Speaking to Taylor Rooks of Bleacher Report, Tatum explained that he initially suffered the injury in a win over the Atlanta Hawks on Super Bowl Sunday. He was initially supposed to get his wrist examined during the All-Star break, but decided to play through the pain because he didn't want to miss games.
Finally, prior to the playoffs he agreed to get imaging done which revealed a non-displaced fracture. While the bone had healed over to some extent in the time between the initial injury and the playoffs, it was still painful enough to require a cortisone shot during the second round of the playoffs.
Whenever the Super Bowl was [February 13] we played the Hawks at home and I remember driving back to the house and I had my watch on and in the car I kept looking at my wrist because it was like something was weighing on it. Long story short, my wrist was really, really bothering me. I had a pad on it and I started taping my wrist. My trainer Nick, we had talked about getting it looked at before the All-Star break. But as All-Star break approached I got nervous to get it looked at because I knew how much pain I was in. I couldn't really push my wrist back, at home I couldn't really hold a plate or a cup. So after each game I was wearing a brace to keep it stable, I had to sleep in it.
But I was nervous to get it checked out, because I never want somebody to tell me I can't play. If anybody knows me, my teammates, I never want to miss a game. I've tried to play every game of every season. I hate coming out, I hate getting subbed out, I hate missing games. I pushed it to the side and didn't get it checked out before All-Star break. Fast forward to right before the playoffs, we had six or seven days off and Nick was like 'we gotta get it looked at.' I'm like, 'alright, that's cool, but it's the playoffs. I don't care what they say, I'm playing.'
Come to find out, this was eight weeks later, it showed that I had a non-displaced fracture in my wrist. It was small but a non-displaced chip. So I chipped a bone but it didn't leave the surface. It showed that the bone had grown over it, so it healed, but I was still in pain because I kept getting hit or falling on it.
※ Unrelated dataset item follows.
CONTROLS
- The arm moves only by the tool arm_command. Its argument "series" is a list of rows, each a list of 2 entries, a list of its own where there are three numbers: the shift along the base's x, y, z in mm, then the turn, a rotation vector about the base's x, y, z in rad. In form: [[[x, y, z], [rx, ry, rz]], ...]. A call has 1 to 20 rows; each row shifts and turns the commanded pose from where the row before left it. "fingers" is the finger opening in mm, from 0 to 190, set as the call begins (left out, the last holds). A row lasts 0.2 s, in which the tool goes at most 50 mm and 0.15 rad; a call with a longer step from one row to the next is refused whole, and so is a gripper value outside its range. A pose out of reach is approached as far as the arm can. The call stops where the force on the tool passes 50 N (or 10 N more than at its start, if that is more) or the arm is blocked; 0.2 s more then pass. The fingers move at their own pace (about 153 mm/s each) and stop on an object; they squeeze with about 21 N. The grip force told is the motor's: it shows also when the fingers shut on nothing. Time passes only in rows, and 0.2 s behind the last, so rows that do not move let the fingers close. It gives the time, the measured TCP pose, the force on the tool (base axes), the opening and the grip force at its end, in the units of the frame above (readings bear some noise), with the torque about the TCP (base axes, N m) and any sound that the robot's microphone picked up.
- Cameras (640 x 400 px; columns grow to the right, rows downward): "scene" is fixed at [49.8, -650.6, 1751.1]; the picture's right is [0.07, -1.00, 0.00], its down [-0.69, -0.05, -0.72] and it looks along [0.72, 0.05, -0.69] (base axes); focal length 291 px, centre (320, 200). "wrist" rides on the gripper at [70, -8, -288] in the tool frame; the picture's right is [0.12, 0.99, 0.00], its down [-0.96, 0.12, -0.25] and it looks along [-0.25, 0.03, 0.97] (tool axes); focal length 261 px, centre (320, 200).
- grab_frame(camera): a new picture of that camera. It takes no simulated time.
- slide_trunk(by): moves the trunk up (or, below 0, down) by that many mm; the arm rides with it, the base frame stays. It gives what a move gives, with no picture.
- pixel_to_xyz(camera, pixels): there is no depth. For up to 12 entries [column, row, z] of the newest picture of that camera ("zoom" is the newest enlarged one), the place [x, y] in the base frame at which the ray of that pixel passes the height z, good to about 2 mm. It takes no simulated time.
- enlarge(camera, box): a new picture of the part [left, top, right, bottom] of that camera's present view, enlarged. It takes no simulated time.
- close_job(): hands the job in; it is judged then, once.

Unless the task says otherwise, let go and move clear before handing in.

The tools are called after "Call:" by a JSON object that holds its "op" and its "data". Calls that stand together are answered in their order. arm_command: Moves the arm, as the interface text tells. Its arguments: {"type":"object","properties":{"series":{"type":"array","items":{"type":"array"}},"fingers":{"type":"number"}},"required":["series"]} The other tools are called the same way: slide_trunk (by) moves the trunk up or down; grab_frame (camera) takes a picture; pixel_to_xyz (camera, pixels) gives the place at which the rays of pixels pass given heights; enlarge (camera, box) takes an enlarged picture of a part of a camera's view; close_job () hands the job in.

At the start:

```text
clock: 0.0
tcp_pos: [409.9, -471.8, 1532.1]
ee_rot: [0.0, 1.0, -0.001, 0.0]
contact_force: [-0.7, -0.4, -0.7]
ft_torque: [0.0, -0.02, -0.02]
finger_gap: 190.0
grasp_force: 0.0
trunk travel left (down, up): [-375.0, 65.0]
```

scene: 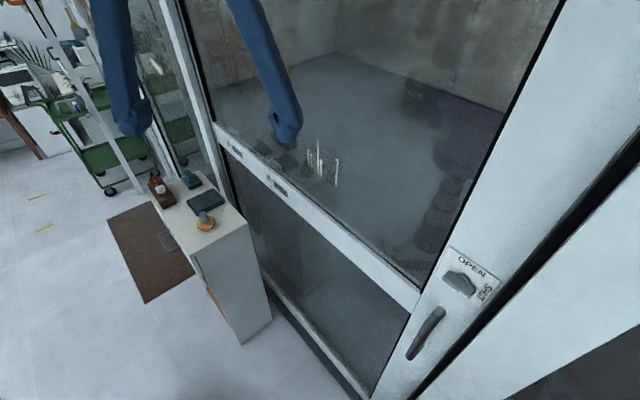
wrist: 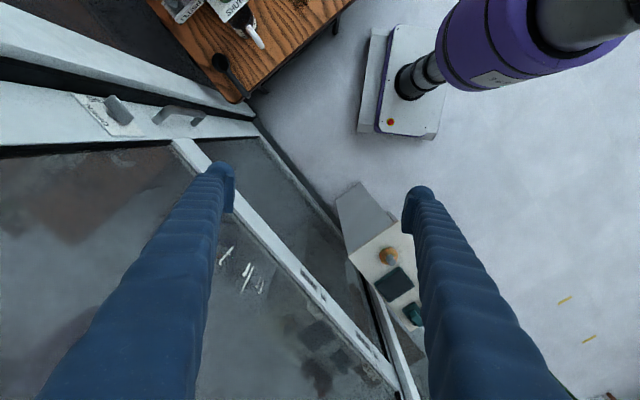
So I guess I played with somewhat of a fracture for two months.
Then in the playoffs there was a play against Milwaukee in Game 3. I dunked it, Giannis chased me down and he fouled me. I fell into the crowd and that was the most painful it's been since that day that I hurt it. I ended up getting a cortisone shot in my wrist that night, and you can see it. I've lost color in my hand because it kills the fat cells and there's not a lot of fat in my hand so I've lost color right there.
After each game I would have to wear a brace to shootaround and I would take it off before the cameras saw me, and pre-game taking my nap I would put it back on just to make sure it was stable. Yeah, [no one knew] besides the team. But in my mind if I'm going out there to play, it's like nothing matters.
Tatum had previously acknowledged the wrist injury, telling reporters during the second round against the Bucks, "That's something I've been dealing with for probably like two months now. It wasn't anything abnormal. When I fall on it, it bothers me."
The extent was unknown, though, and no one outside the organization was aware he was playing through a fracture. In fact, his shoulder received more attention during the playoffs after he suffered a stinger during Game 3 of the Eastern Conference finals against the Miami Heat. Tatum said he wouldn't need any offseason procedure on his shoulder and did not blame it for his inconsistent performances at times during the postseason.
But while Tatum may not use the injuries as an excuse, a fractured wrist and sore shoulder would help explain why his shooting and ball handling were all over the place at times. In any case, Tatum should be 100 percent heading into next season and the Celtics will once again be among the favorites to win the East.